Beginning next year, Wisconsin dairy farmers who use milk samples to test for Johne's disease may be eligible to have part of that cost reimbursed.
Milk samples can be used only for testing undertaken for diagnostic or herd management purposes — not to officially classify herds for their Johne's-positive or Johne's-negative status.
“We've allowed milk sampling in the past for herd management and screening, but until now, we've only been able to reimburse producers for the costs of collecting blood or fecal samples,” says Elisabeth Patton, who directs the Johne's disease program for the Wisconsin Department of Agriculture, Trade and Consumer Protection. “Using milk samples gives you similar information to blood samples, but is more convenient for many dairy producers.”
The change is part of a comprehensive revision of the department's animal health rules that was recently completed. It applies both to dairy cattle and dairy goat testing.
Under the former rules, only a veterinarian or someone working under direct supervision of a veterinarian was approved to collect the Johne's disease test samples. The new rules say that milk samples may be collected by a Dairy Herd Improvement Association-authorized technician or by a certified veterinary technician.
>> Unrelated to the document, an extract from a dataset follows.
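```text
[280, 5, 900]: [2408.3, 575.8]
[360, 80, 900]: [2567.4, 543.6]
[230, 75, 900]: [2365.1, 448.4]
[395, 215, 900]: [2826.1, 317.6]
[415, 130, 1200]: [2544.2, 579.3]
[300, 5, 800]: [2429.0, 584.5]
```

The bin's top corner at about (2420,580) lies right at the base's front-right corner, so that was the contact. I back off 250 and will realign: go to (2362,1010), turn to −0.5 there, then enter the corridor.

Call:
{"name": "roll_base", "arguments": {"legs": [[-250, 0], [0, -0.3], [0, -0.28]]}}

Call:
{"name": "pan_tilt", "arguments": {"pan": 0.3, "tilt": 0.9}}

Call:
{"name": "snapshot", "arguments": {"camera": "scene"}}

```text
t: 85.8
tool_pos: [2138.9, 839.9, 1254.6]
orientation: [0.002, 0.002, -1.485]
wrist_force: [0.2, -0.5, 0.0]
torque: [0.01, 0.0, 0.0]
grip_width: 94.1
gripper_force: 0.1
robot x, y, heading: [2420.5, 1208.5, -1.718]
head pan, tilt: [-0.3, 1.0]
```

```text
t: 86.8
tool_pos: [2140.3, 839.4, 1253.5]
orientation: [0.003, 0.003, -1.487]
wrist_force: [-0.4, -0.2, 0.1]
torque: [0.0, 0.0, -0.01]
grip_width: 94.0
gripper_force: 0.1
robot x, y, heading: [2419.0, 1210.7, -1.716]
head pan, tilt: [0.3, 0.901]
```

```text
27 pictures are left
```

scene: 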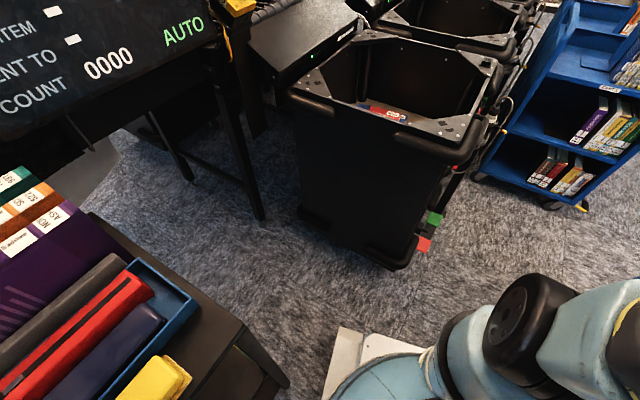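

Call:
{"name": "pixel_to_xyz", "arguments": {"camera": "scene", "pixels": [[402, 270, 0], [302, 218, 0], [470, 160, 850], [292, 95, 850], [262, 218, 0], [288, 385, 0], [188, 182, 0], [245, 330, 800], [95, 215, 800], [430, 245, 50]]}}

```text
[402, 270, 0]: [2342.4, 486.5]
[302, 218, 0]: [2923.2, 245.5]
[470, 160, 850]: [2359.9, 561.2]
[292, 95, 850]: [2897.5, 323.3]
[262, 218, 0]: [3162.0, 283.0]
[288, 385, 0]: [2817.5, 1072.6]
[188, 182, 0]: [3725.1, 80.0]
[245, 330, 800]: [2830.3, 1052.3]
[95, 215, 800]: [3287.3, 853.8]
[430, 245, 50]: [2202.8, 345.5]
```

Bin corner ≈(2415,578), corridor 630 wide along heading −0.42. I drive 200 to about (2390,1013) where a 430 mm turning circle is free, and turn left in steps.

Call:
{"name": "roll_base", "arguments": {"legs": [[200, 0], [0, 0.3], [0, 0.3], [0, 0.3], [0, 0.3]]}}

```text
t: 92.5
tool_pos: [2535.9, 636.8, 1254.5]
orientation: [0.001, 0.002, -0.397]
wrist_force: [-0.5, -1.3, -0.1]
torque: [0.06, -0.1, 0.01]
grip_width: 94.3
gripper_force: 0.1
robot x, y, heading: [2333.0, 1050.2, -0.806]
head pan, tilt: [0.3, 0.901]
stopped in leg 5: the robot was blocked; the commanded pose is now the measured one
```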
This change allows producers using milk ELISA testing for Johne's disease to request reimbursement.
Vaccination and risk assessment costs may also be partially reimbursed.
Level of reimbursement will depend on how much funding the department receives from the U.S. Department of Agriculture and how many producers participate in the program.
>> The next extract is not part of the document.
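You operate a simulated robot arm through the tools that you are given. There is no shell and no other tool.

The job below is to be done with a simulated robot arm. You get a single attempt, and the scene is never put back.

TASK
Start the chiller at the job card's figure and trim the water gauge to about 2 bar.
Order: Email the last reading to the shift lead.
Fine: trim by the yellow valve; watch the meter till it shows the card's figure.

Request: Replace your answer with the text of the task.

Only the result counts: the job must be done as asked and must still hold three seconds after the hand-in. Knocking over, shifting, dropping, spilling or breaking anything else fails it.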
To be eligible for reimbursement for expenses incurred next year, producers must have an up-to-date Johne's disease risk assessment and herd management plan (RAMP) completed by Dec. 31 and must apply by Feb. 1, 2009, indicating how many animals they plan to test or vaccinate in 2009.
Why is this important? Johne’s disease is estimated to be present in 68 percent of U.S. dairy operations.
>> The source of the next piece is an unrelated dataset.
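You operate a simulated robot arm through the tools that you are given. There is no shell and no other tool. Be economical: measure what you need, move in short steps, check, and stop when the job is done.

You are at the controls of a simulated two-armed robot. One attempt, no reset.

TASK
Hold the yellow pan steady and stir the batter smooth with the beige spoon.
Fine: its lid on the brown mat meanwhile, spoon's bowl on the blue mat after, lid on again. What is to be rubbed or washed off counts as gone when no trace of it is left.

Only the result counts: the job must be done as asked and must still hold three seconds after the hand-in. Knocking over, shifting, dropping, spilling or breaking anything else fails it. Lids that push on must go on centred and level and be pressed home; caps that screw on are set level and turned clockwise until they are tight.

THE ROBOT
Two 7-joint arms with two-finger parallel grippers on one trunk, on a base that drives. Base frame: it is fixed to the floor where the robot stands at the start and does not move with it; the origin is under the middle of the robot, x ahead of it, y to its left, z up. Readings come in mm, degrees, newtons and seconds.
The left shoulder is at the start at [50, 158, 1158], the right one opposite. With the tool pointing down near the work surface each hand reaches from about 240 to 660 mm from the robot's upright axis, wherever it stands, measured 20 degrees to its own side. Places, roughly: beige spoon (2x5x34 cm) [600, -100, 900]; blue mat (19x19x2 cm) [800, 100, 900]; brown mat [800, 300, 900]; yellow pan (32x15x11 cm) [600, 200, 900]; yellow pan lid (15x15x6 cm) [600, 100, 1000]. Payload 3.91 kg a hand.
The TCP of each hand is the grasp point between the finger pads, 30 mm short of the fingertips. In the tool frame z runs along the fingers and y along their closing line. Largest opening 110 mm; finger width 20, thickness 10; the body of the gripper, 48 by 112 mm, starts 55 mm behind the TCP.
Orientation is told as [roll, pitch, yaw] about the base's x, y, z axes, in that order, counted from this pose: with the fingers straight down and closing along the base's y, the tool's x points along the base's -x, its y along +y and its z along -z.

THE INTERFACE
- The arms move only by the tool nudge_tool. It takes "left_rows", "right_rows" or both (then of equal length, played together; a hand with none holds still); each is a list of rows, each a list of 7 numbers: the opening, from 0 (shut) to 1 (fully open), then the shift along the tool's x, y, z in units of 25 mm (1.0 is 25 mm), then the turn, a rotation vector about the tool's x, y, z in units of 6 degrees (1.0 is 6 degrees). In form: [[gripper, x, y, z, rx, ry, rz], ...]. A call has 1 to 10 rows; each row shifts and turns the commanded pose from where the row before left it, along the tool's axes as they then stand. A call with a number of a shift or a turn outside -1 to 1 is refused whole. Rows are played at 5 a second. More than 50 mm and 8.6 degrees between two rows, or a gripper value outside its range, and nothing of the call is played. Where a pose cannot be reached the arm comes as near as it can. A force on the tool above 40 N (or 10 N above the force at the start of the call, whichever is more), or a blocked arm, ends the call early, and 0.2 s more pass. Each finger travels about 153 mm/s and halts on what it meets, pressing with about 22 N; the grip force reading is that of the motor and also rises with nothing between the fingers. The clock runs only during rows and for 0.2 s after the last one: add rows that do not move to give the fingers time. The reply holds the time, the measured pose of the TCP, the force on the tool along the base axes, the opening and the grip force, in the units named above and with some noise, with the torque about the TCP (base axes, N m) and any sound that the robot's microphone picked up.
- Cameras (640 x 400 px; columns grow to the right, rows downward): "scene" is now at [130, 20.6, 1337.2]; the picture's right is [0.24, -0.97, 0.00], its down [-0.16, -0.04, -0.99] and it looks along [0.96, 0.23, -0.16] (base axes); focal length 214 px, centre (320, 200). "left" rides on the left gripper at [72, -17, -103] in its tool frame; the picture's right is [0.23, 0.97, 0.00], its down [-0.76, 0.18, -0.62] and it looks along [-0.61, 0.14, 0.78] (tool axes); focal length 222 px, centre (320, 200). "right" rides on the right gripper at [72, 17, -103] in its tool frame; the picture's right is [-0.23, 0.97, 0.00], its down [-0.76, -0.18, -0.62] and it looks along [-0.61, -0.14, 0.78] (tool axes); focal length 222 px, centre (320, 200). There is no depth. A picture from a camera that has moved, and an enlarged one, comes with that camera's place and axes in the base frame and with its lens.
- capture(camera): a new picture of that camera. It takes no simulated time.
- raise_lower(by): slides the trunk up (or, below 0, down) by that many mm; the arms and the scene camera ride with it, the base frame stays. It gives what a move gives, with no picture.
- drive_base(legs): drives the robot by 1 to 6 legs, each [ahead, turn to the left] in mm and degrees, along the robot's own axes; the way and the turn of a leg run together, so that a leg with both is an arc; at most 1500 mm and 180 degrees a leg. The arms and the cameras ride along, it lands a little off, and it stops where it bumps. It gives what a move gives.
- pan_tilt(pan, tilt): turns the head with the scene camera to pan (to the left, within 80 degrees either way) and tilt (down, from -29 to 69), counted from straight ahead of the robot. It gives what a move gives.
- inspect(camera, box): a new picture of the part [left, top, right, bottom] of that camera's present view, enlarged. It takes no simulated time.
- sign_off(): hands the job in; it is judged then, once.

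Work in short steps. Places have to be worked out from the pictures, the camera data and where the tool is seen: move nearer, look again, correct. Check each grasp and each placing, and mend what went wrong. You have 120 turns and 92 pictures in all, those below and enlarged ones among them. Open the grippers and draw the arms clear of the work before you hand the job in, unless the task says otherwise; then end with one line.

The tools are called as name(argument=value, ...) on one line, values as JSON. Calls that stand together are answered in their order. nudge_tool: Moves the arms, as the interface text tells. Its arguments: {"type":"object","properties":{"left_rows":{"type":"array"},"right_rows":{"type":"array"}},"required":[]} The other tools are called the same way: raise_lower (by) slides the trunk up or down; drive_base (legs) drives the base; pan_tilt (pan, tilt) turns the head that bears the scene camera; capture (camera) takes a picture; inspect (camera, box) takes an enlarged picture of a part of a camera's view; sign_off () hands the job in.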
A recent National Animal Health Monitoring Systems study found that dairy herds with a low Johne’s disease clinical cull rate experience an average loss of $40 per cow while herds with a high Johne’s disease clinical cull rate have an average loss of $227 per cow, with losses traced to reduced milk production, early culling and poor body condition at culling.
It is estimated that one out of 10 cows going through a livestock auction facility has Johne’s disease, and a vast majority of producers selling these animals have no idea that they are infected with Johne’s disease.